Except now it is this year, big and loud and bright. Now it is two hits and two RBIs in a game the Cubs needed. They fell behind the Dodgers two games to one and responded by playing their best ball of the year to close L.A. out. They fell behind the Indians in the Series and came back on Wednesday night. Jake Arrieta had a no-hitter into the sixth, the longest anybody had carried a no-hitter that long in the Series since Jerry Koosman of the Mets in 1969. But the Cubs needed to get ahead. They needed to hit. And did. Series even. Game on. All that.
"I'll probably cry at some point today," Kyle Schwarber himself said on Tuesday, before the Series started.
"Been a long road," Schwarber said.
"You live for this moment," he said after Game 2.
When he was asked if he might be ready to play the field in Wrigley, he said, "Don't know. We'll take it day by day and see where it takes us."
A lot went on at Progressive Field on Wednesday night, when Cleveland's pitchers, one after another, kept acting as if throwing a strike might somehow make the strike zone explode like a faulty cell phone. You started to worry that it was going to be the Indians pitchers, starting with Trevor Bauer, who would break up Arrieta's no-hitter just by keeping him in the dugout, freezing him more than the weather did, as everybody kept wondering when the rain in the forecast would finally arrive on Ontario Street.

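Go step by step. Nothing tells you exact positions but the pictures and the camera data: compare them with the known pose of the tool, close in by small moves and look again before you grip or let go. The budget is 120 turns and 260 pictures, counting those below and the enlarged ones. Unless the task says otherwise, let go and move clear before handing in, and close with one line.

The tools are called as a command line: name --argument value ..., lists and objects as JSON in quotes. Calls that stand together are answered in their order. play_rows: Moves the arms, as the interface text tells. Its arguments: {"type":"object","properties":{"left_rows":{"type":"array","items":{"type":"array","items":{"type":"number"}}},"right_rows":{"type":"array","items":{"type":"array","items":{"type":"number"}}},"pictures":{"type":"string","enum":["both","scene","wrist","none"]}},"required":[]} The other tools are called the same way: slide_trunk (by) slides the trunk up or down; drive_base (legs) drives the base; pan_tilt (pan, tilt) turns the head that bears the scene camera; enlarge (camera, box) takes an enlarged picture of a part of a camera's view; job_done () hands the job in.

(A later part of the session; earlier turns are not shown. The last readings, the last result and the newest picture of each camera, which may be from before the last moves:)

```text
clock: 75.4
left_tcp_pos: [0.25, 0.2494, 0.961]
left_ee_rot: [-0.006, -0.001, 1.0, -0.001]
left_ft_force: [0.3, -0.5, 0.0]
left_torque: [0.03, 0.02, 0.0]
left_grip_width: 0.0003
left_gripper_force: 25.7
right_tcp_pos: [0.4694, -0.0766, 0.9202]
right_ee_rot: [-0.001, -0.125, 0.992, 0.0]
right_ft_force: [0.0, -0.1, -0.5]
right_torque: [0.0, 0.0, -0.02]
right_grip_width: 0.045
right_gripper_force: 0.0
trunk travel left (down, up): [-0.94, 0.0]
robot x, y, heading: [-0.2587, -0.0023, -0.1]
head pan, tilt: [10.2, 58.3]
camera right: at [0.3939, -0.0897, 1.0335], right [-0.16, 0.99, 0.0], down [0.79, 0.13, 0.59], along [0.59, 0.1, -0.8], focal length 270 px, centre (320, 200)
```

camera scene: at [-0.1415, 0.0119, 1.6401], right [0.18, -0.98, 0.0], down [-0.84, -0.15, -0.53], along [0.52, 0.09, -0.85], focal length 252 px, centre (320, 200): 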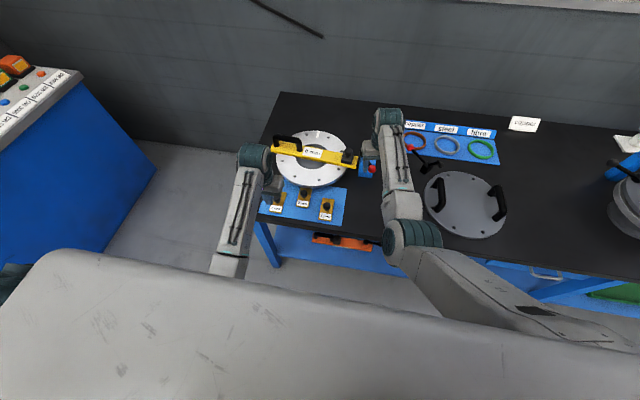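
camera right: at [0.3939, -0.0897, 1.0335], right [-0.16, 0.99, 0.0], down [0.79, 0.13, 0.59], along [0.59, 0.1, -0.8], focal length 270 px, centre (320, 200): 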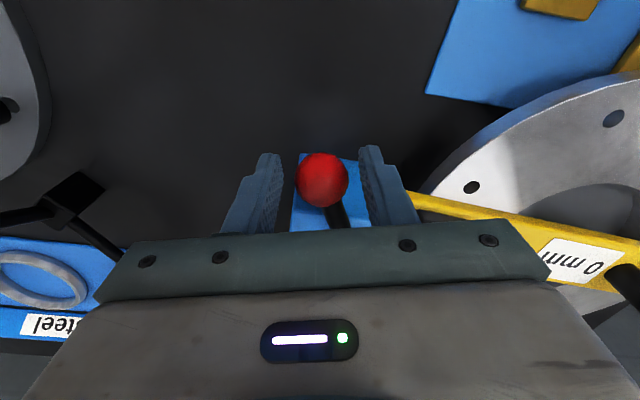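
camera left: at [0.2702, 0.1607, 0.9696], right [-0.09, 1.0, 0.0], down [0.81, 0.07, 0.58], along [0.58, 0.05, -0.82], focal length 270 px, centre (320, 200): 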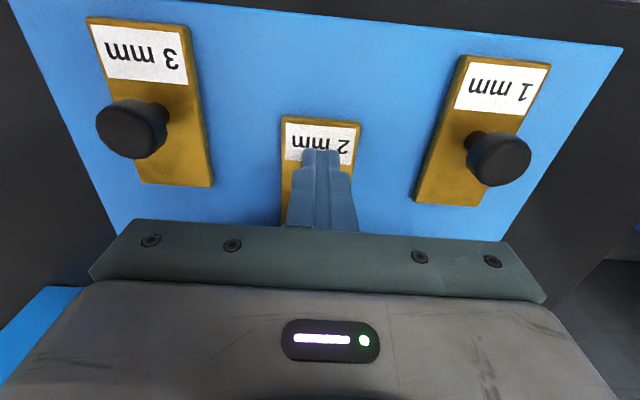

Jason Kipnis finally broke up the no-hitter with a double. The rain held off just long enough. Aroldis Chapman got the last out of the game four hours and four minutes after it had begun at 19:08, Cubs time. But what you would remember best from Game 2 of the World Series was Kyle Schwarber getting his hits and making his Series batting average .429 so far.
He has made it all the way back. Who knows when he started to think he really could do this? Who knows when he thought something that had to seem impossible in April had become possible? Who knows when the kid thought October might actually be within his reach? There's an old line from Rocky Balboa about how the only person who understands a man's dream is himself.
Maybe that is why Kris Bryant said this about Schwarber when it was over on Wednesday night: "They're going to make a movie about him."
Terry Francona said, "I can see why Theo sent a plane for him. I would, too."
A plane to this year. To this moment for Kyle Schwarber. Some ride.